TL;DR

The One-Line Answer

Moving magnet and moving coil are the two dominant ways to turn the wiggle of a stylus in a record groove into an electrical signal. Both use the same basic trick, a magnet moving near a coil of wire to induce a voltage, but they swap which piece does the moving. That one swap changes almost everything about how the cartridge behaves, what phono stage it needs, and how much it costs to live with over time.

If you want a simple rule to carry around, MM cartridges are the forgiving, affordable, user-serviceable default that most turntables ship with. MC cartridges trade convenience for a lower moving mass at the stylus tip, which in a properly matched system can mean more detail and a quieter, more composed sound, but only if the rest of the chain is set up to support them.

How They Work

Moving Magnet

In a moving magnet cartridge, the coils of wire are fixed inside the cartridge body and a tiny magnet is attached to the back end of the cantilever, the small tube that holds the stylus. As the stylus traces the groove, the cantilever pivots and the magnet wiggles in front of the stationary coils. That changing magnetic field induces a small alternating voltage in the coils, and that voltage is the musical signal sent down the tonearm wires.

Because the coils are fixed, manufacturers can wind a lot of turns of fine wire onto them without worrying about the mass at the stylus tip. More turns means a higher output voltage, which is why MM designs land in the few-millivolt range and are easy for almost any phono input to amplify cleanly.

Moving Coil

A moving coil cartridge flips the arrangement. The magnet is now the fixed piece, anchored inside the body, and the coils themselves are tiny, hand-wound bobbins attached to the back of the cantilever. When the stylus moves, the coils move through the magnetic field and generate the signal directly.

The payoff is mechanical. The coils are far lighter than a magnet assembly, so the moving mass at the stylus tip is lower. In theory, and often in practice, that lets the stylus respond faster to small groove modulations and track high-frequency detail with less overshoot. The cost is that only a few turns of wire fit on something that small and light, so MC output voltage is typically about a tenth of an MM's, and the coils are effectively unrepairable by the end user.

The Practical Differences

Output Voltage and Gain

40 dB

Gain needed for MM

The single biggest practical difference between MM and MC is how loud the cartridge is. Most MM cartridges specify an output of 2 to 5 mV at a standard test velocity, which lines up with the roughly 40 dB of gain that a standard MM phono input provides. Plug an MM into any phono stage, any receiver's phono input, any built-in preamp on a modern turntable, and it will just work.
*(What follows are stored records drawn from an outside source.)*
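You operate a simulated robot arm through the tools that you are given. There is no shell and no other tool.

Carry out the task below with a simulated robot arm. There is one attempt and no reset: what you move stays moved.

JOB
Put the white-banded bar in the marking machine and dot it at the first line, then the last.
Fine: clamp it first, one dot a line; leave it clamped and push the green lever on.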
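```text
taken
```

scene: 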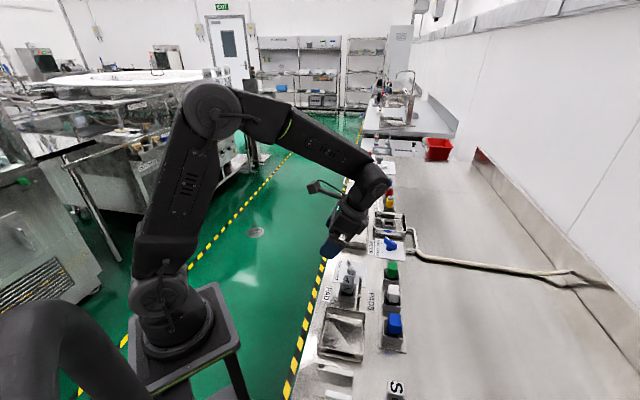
Low-output MC cartridges typically specify 0.2 to 0.5 mV, which is ten to twenty times quieter. To bring that up to line level, the phono stage needs about 60 to 66 dB of gain, or an MM stage paired with a step-up transformer. This is not exotic territory, but it is a real purchase decision. A phono stage that handles both MM and MC cleanly, with low enough noise to make the extra gain worthwhile, usually costs more than an MM-only unit of similar build quality.
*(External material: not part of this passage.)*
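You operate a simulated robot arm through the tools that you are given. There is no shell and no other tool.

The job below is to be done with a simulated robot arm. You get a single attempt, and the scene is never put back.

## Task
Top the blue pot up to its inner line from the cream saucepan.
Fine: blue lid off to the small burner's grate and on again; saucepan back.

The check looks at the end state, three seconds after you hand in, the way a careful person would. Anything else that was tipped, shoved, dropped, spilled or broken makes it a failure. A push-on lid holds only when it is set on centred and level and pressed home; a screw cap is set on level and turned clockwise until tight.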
High-output MC cartridges exist as a middle ground. They specify outputs in the 2 to 2.5 mV range so they can run into a standard MM input, trading some of the low-moving-mass advantage for ease of integration. The audiophile consensus is that they split the difference honestly rather than delivering the full MC character.

Stylus Replacement

On nearly every MM cartridge, the stylus assembly, cantilever and all, slides out of the body and a new one pushes in. When the diamond wears out after a few thousand hours, you order a replacement stylus, swap it yourself in about a minute, and the cartridge is new again. The body, with its generator coils, essentially lasts forever.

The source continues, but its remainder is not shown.